» **What the task requires**
Do not copy the pictures; transcribe all other material exactly.

─── Data segment

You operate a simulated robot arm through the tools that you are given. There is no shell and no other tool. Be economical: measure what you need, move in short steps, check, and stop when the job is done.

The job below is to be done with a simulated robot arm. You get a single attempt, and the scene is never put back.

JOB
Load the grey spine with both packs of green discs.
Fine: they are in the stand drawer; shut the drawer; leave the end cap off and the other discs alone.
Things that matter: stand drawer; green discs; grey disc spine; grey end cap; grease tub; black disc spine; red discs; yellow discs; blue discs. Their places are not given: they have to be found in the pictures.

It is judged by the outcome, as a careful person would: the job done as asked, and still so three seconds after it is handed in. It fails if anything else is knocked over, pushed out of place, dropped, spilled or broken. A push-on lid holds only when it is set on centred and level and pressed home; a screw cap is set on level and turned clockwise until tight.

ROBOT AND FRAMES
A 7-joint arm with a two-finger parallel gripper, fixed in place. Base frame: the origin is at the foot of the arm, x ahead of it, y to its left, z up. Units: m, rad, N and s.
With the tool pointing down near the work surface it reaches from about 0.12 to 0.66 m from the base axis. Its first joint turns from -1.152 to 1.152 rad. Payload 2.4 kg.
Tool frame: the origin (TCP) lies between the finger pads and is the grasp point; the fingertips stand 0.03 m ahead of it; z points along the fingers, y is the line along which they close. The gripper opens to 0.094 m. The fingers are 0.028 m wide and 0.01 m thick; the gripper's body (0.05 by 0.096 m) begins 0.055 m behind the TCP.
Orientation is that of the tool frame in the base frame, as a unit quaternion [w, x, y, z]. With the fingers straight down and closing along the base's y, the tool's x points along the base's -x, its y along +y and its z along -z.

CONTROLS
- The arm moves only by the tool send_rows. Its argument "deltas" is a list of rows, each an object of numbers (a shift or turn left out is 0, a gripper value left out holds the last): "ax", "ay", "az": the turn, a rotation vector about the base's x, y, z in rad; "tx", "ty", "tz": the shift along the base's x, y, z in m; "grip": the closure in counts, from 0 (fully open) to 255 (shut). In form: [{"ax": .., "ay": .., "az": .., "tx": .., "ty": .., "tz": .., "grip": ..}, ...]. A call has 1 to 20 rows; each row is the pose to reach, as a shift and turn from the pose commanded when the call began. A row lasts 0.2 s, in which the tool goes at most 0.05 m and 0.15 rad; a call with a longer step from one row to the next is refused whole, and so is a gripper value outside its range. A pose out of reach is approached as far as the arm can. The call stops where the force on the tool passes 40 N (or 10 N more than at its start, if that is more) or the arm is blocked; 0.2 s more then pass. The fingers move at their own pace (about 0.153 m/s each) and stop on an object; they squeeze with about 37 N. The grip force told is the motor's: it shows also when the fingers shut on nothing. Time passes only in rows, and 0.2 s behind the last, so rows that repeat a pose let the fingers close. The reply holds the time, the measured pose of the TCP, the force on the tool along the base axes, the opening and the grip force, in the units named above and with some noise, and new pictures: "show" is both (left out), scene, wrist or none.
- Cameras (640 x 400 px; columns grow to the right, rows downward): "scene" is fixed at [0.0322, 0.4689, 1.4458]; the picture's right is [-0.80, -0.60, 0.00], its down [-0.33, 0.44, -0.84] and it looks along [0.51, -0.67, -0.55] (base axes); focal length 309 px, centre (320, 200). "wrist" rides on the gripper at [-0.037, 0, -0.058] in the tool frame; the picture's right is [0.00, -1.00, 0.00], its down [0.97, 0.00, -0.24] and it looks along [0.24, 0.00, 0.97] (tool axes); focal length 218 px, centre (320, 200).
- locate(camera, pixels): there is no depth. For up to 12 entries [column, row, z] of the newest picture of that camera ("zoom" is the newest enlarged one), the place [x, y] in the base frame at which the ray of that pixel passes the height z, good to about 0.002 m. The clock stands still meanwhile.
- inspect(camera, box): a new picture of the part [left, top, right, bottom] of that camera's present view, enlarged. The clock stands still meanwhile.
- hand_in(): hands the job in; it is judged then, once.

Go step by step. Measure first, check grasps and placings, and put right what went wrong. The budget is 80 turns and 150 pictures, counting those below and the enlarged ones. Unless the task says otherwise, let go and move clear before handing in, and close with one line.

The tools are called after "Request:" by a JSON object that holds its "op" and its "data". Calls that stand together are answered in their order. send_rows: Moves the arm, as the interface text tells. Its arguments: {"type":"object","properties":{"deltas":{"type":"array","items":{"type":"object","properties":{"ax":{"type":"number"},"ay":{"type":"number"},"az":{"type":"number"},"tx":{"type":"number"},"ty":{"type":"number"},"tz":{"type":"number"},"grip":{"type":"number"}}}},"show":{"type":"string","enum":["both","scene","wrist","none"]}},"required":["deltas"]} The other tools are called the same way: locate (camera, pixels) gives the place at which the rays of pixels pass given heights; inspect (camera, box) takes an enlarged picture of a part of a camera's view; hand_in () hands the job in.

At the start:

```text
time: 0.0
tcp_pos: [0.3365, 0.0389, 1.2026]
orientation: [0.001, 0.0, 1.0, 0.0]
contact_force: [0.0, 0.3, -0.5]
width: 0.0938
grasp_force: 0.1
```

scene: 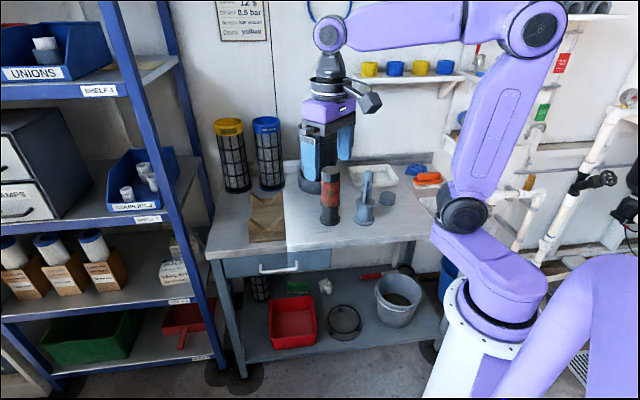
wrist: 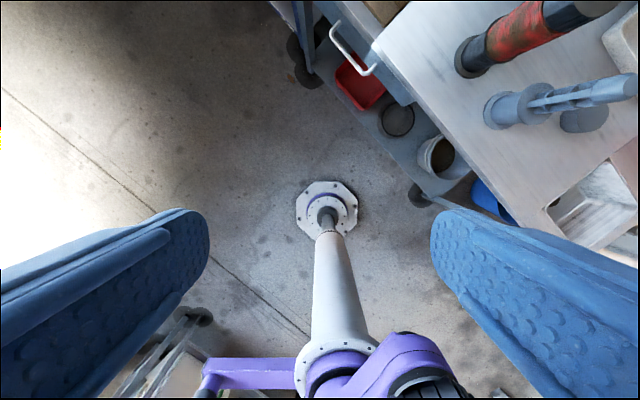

──────

» **Response below**
You operate a simulated robot arm through the tools that you are given. There is no shell and no other tool. Be economical: measure what you need, move in short steps, check, and stop when the job is done.

The job below is to be done with a simulated robot arm. You get a single attempt, and the scene is never put back.

JOB
Load the grey spine with both packs of green discs.
Fine: they are in the stand drawer; shut the drawer; leave the end cap off and the other discs alone.
Things that matter: stand drawer; green discs; grey disc spine; grey end cap; grease tub; black disc spine; red discs; yellow discs; blue discs. Their places are not given: they have to be found in the pictures.

It is judged by the outcome, as a careful person would: the job done as asked, and still so three seconds after it is handed in. It fails if anything else is knocked over, pushed out of place, dropped, spilled or broken. A push-on lid holds only when it is set on centred and level and pressed home; a screw cap is set on level and turned clockwise until tight.

ROBOT AND FRAMES
A 7-joint arm with a two-finger parallel gripper, fixed in place. Base frame: the origin is at the foot of the arm, x ahead of it, y to its left, z up. Units: m, rad, N and s.
With the tool pointing down near the work surface it reaches from about 0.12 to 0.66 m from the base axis. Its first joint turns from -1.152 to 1.152 rad. Payload 2.4 kg.
Tool frame: the origin (TCP) lies between the finger pads and is the grasp point; the fingertips stand 0.03 m ahead of it; z points along the fingers, y is the line along which they close. The gripper opens to 0.094 m. The fingers are 0.028 m wide and 0.01 m thick; the gripper's body (0.05 by 0.096 m) begins 0.055 m behind the TCP.
Orientation is that of the tool frame in the base frame, as a unit quaternion [w, x, y, z]. With the fingers straight down and closing along the base's y, the tool's x points along the base's -x, its y along +y and its z along -z.

CONTROLS
- The arm moves only by the tool send_rows. Its argument "deltas" is a list of rows, each an object of numbers (a shift or turn left out is 0, a gripper value left out holds the last): "ax", "ay", "az": the turn, a rotation vector about the base's x, y, z in rad; "tx", "ty", "tz": the shift along the base's x, y, z in m; "grip": the closure in counts, from 0 (fully open) to 255 (shut). In form: [{"ax": .., "ay": .., "az": .., "tx": .., "ty": .., "tz": .., "grip": ..}, ...]. A call has 1 to 20 rows; each row is the pose to reach, as a shift and turn from the pose commanded when the call began. A row lasts 0.2 s, in which the tool goes at most 0.05 m and 0.15 rad; a call with a longer step from one row to the next is refused whole, and so is a gripper value outside its range. A pose out of reach is approached as far as the arm can. The call stops where the force on the tool passes 40 N (or 10 N more than at its start, if that is more) or the arm is blocked; 0.2 s more then pass. The fingers move at their own pace (about 0.153 m/s each) and stop on an object; they squeeze with about 37 N. The grip force told is the motor's: it shows also when the fingers shut on nothing. Time passes only in rows, and 0.2 s behind the last, so rows that repeat a pose let the fingers close. The reply holds the time, the measured pose of the TCP, the force on the tool along the base axes, the opening and the grip force, in the units named above and with some noise, and new pictures: "show" is both (left out), scene, wrist or none.
- Cameras (640 x 400 px; columns grow to the right, rows downward): "scene" is fixed at [0.0322, 0.4689, 1.4458]; the picture's right is [-0.80, -0.60, 0.00], its down [-0.33, 0.44, -0.84] and it looks along [0.51, -0.67, -0.55] (base axes); focal length 309 px, centre (320, 200). "wrist" rides on the gripper at [-0.037, 0, -0.058] in the tool frame; the picture's right is [0.00, -1.00, 0.00], its down [0.97, 0.00, -0.24] and it looks along [0.24, 0.00, 0.97] (tool axes); focal length 218 px, centre (320, 200).
- locate(camera, pixels): there is no depth. For up to 12 entries [column, row, z] of the newest picture of that camera ("zoom" is the newest enlarged one), the place [x, y] in the base frame at which the ray of that pixel passes the height z, good to about 0.002 m. The clock stands still meanwhile.
- inspect(camera, box): a new picture of the part [left, top, right, bottom] of that camera's present view, enlarged. The clock stands still meanwhile.
- hand_in(): hands the job in; it is judged then, once.

Go step by step. Measure first, check grasps and placings, and put right what went wrong. The budget is 80 turns and 150 pictures, counting those below and the enlarged ones. Unless the task says otherwise, let go and move clear before handing in, and close with one line.

The tools are called after "Request:" by a JSON object that holds its "op" and its "data". Calls that stand together are answered in their order. send_rows: Moves the arm, as the interface text tells. Its arguments: {"type":"object","properties":{"deltas":{"type":"array","items":{"type":"object","properties":{"ax":{"type":"number"},"ay":{"type":"number"},"az":{"type":"number"},"tx":{"type":"number"},"ty":{"type":"number"},"tz":{"type":"number"},"grip":{"type":"number"}}}},"show":{"type":"string","enum":["both","scene","wrist","none"]}},"required":["deltas"]} The other tools are called the same way: locate (camera, pixels) gives the place at which the rays of pixels pass given heights; inspect (camera, box) takes an enlarged picture of a part of a camera's view; hand_in () hands the job in.

At the start:

```text
time: 0.0
tcp_pos: [0.3365, 0.0389, 1.2026]
orientation: [0.001, 0.0, 1.0, 0.0]
contact_force: [0.0, 0.3, -0.5]
width: 0.0938
grasp_force: 0.1
```

scene: 
wrist: 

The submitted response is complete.